> [Source material]

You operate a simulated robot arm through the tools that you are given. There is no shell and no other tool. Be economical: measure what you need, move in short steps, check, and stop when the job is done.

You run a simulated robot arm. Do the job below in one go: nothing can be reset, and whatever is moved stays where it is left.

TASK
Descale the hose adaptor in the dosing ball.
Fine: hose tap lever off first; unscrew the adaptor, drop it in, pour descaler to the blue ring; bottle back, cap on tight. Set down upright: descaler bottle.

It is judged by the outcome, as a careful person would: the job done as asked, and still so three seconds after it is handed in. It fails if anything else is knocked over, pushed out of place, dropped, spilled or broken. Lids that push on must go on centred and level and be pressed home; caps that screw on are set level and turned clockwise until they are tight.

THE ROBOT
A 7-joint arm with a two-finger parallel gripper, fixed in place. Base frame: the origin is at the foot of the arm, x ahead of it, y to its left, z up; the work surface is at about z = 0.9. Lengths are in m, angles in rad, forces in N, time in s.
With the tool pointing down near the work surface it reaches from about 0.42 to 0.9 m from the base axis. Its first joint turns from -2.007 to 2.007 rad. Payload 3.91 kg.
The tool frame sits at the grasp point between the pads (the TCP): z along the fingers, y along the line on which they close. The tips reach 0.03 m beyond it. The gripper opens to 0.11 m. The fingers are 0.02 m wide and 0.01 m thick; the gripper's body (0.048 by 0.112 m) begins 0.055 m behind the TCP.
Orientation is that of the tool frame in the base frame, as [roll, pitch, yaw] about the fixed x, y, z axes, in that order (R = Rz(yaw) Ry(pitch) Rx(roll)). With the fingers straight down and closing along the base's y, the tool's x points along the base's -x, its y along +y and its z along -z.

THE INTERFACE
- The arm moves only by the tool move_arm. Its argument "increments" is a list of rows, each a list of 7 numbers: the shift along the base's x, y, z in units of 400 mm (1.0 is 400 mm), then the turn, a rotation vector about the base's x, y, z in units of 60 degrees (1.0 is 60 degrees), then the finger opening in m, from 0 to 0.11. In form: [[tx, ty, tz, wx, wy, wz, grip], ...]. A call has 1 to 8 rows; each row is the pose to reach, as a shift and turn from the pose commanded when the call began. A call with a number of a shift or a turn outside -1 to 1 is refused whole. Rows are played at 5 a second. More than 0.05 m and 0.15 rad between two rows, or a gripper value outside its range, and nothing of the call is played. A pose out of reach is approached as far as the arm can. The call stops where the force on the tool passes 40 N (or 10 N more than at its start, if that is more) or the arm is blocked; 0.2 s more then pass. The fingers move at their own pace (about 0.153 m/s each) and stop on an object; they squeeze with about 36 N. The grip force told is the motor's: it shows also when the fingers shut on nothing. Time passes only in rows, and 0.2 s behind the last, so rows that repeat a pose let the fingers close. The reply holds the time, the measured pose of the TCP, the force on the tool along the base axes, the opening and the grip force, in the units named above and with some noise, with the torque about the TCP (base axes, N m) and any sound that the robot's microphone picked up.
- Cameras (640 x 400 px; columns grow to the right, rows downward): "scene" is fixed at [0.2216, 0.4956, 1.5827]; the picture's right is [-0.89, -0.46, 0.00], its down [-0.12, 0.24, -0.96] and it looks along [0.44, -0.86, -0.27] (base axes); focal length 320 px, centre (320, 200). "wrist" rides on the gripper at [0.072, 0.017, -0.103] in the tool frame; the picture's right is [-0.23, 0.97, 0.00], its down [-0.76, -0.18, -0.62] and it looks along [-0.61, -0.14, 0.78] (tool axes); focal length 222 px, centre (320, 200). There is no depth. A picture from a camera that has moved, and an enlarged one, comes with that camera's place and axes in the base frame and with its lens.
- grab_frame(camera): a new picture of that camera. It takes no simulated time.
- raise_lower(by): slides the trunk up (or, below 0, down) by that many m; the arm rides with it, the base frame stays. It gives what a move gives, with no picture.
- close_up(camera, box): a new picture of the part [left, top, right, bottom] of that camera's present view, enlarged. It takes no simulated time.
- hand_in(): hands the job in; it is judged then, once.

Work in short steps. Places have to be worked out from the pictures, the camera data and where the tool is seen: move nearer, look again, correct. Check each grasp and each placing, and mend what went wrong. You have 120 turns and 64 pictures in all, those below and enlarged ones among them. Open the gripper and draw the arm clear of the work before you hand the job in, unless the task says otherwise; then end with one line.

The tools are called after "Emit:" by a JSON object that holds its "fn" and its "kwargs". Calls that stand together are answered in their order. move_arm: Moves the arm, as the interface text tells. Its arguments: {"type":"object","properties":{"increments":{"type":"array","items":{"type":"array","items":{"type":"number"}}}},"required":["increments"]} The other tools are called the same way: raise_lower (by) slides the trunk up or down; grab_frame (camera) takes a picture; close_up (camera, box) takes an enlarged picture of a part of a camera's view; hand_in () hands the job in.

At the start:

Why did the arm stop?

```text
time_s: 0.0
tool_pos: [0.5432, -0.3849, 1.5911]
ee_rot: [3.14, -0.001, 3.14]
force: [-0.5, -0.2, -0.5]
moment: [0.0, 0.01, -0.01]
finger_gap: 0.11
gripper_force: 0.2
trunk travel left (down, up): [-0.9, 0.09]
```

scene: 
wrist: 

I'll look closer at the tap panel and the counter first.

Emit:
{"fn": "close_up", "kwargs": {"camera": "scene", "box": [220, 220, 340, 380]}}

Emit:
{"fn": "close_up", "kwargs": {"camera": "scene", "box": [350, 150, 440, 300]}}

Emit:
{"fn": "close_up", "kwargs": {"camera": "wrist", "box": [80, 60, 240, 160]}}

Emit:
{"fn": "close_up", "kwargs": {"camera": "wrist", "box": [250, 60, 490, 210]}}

> [What this task involves]
Count each line with "adaptor" in it and report that figure by itself.

> [Correct result]
2